The local February concerts by Camerata Pacifica will be at 1 p.m. and 7:30 p.m. Friday in Hahn Hall at the Music Academy of the West.
The program of chamber music will include John Harbison’s Variations, for Clarinet, Violin and Piano, Bright Sheng’s Seven Tunes Heard in China for Cello, Robert Schumann’s Märchenbilder (Fairy Tale Pictures) for Viola and Piano, Opus 113 and Ludwig van Beethoven’s Trio No. 4 in Bb-Major for Clarinet, Cello and Piano, Opus 11, “Gassenhauer” performed by Camerata regulars José Franch-Ballester on clarinet, Catherine Leonard on violin, Richard Yongjae O’Neill on viola, Ani Aznavoorian on cello and Warren Jones on piano.
Those attending the 1 p.m. or “Lunchtime” concert will hear only the Harbison and Beethoven pieces.
I thought Camerata Pacifica had finally come up with a program that could be even partially reconstructed from my collection, but then I found a Telefunken/Das Alte Werk disc of Chamber Music by the Young Beethoven on Original Instruments: 1792-1800 — and there was the lovely Opus 11 Trio.

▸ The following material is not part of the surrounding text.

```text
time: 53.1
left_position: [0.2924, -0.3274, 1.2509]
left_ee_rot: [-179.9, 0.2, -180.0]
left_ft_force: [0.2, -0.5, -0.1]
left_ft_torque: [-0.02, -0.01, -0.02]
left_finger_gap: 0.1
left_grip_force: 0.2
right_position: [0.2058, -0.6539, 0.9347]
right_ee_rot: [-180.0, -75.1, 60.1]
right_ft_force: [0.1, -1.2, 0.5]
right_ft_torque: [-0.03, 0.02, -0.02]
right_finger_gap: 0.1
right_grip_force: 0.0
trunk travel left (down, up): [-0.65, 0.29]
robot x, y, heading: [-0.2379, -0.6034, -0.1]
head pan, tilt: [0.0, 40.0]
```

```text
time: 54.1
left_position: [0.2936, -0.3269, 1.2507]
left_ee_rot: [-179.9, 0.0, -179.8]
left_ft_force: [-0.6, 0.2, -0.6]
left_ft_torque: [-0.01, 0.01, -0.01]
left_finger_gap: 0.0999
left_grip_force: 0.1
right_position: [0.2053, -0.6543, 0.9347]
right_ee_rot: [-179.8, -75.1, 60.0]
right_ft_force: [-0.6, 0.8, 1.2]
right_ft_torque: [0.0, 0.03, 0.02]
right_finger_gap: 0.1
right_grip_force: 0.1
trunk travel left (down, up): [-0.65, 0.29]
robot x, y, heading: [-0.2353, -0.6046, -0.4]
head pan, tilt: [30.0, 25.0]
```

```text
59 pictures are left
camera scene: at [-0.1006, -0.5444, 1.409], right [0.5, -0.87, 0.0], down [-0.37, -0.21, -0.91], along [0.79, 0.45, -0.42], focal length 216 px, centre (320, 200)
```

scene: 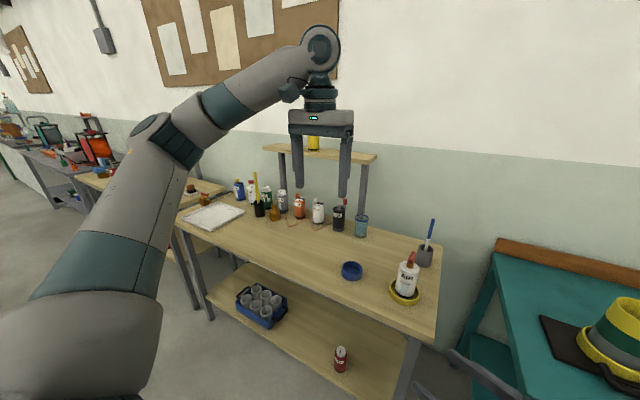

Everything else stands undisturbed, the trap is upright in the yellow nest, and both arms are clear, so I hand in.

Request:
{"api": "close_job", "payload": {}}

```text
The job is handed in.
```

But for the rest, including the Schumann, it was the Internet or the written word.
New Jersey-born Harbison (1938) was educated at Harvard, Berlin and Princeton, and studied with Walter Piston and Roger Sessions. He is a professor of music at the Massachusetts Institute of Technology.
Best known for his operas and choral works — he received a Pulitzer Prize for music in 1987 for The Flight into Egypt — he is also the composer of a respectable body of non-vocal orchestral and chamber music. Harbison has fans in Camerata. In April 2010, it played his Quintet for Winds.
Since even the most familiar music cannot be adequately evoked in prose, there is little hope of conveying the virtues of Harbison’s Variations. It might help, however, to pass on Harbison’s simple and eloquent philosophy of composition. It is “to make each piece different from the others, to find clear, fresh large designs, to reinvent traditions.”
Sheng is also a continuing taste of Camerata, who in September 2010 presented the world premiere of Violin and Marimba. Born in Shanghai in 1955, Sheng is now on the faculty at the University of Michigan. In November 2001, he was awarded a MacArthur (“genius”) Fellowship, and he has since become the New York City Ballet’s first composer in residence. The Seven Tunes Heard in China for Cello, a kind of musical journal, is widely regarded as one of his most notable works.
One assumes that the Schumann Fairy Tale Pictures are miniature delights.
Relatively neglected, the chamber music Beethoven composed as a young man, much of it lacking opus numbers, offers some of the most charming, fresh and exhilarating music he ever penned. Neither terribly profound, nor nobly mature, the Trio is a wonderful case in point.